Seven knots over the ground! Thanks to a north setting current, we’re now just off the northern limit of Georges Bank, again sailing through heavy fog. This morning after my 0200-0500 watch, my hair was wet enough so it appeared I’d just taken a shower…The boat is really starting to come together now. I put my tools away at noon today (the power tools anyway…). Yesterday was a big work day – at the dock in Newport I went aloft to install the mast tangs John Franta sent me for the runners. Mommom + Pappap stood by on the dock taking photos. Once offshore I spliced up the rest of the runners – dyneema @ the mast spliced to a VPC tail to take to the winch. The rest of the afternoon was spent stowing odds and ends, lashing the dinghy, making preventers, and on and on. This morning I got the AIS going, finally. Turns out it’s the blue wire, not the brown one. Had a fright when the GPS antenna that I cut in half wouldn’t go after splicing it back together. Turned out there was a good reason Dad brought two connections along [there is also a reason that Rodney calls me ‘Ready-Fire-Aim Andy’].

Later in the afternoon I finished work on the drogue bridle, while at dawn Mia and I took two hours to tune and tighten the rigging. By the end of it I had gloves on and could just about sweat the last of the tension before my hands started bleeding. We won’t leave Halifax without turnbuckles on the rig, whatever it costs.

Looks like a good forecast for the week.

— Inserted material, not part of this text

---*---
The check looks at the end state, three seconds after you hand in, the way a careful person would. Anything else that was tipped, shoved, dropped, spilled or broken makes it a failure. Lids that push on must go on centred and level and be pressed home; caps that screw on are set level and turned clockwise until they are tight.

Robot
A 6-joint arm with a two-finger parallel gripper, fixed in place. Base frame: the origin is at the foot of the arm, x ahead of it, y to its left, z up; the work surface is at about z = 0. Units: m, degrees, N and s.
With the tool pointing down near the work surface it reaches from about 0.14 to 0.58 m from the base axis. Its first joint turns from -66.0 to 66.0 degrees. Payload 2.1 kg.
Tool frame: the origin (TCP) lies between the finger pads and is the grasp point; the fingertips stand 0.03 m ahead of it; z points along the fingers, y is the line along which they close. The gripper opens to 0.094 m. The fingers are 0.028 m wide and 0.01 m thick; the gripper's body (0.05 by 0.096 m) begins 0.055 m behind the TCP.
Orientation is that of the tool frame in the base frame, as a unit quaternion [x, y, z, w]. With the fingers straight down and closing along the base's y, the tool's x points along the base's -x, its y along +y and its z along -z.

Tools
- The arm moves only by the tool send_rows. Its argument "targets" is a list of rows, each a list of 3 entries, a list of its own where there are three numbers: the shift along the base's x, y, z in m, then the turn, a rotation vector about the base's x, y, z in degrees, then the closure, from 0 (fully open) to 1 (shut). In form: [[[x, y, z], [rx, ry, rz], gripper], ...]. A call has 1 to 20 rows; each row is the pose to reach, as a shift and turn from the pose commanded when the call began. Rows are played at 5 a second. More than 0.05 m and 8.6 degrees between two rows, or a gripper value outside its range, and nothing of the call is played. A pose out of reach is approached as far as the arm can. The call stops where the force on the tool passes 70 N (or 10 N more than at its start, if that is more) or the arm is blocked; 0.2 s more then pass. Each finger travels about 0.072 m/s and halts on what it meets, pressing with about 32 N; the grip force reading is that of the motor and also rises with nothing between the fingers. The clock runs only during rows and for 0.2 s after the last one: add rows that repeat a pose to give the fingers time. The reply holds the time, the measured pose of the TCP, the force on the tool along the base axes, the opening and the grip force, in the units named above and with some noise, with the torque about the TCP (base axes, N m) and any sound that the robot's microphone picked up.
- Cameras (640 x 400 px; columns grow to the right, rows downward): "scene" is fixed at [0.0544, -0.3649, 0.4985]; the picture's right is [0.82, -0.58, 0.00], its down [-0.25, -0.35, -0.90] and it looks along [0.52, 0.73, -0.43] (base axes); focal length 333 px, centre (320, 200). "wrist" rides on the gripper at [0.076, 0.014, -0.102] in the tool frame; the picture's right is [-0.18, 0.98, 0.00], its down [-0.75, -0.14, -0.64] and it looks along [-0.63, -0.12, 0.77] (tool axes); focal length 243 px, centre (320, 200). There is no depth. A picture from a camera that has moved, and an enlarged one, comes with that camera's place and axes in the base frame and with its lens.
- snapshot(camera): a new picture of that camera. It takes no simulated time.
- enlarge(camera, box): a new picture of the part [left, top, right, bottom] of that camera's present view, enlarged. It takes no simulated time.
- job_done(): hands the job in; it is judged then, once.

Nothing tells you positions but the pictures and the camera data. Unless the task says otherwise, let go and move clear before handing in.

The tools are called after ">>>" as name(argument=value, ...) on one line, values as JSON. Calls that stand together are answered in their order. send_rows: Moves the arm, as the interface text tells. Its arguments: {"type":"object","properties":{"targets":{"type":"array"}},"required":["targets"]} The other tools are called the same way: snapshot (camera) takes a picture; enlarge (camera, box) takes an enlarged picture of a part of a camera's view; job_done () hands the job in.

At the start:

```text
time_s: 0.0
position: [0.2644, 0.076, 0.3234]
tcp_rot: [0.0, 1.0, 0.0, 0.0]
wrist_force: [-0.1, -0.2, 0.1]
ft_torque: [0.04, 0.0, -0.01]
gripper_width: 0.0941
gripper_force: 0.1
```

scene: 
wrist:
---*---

It was calm enough this evening for Mia to whip up two pizzas in the oven and a nice cabbage salad. Fog has since moved in again, but we’re making 6-7 knots in the right direction and it hardly feels like we’re moving down below.

2300

Just came off watch. We’re roaring along @ upwards of 8 knots at times, thanks again to a favorable current. Still north of Georges Bank but not by much – and ‘Sune the Driver’ keeps wanting to go East. Contemplated having a rum drink, but decided against it.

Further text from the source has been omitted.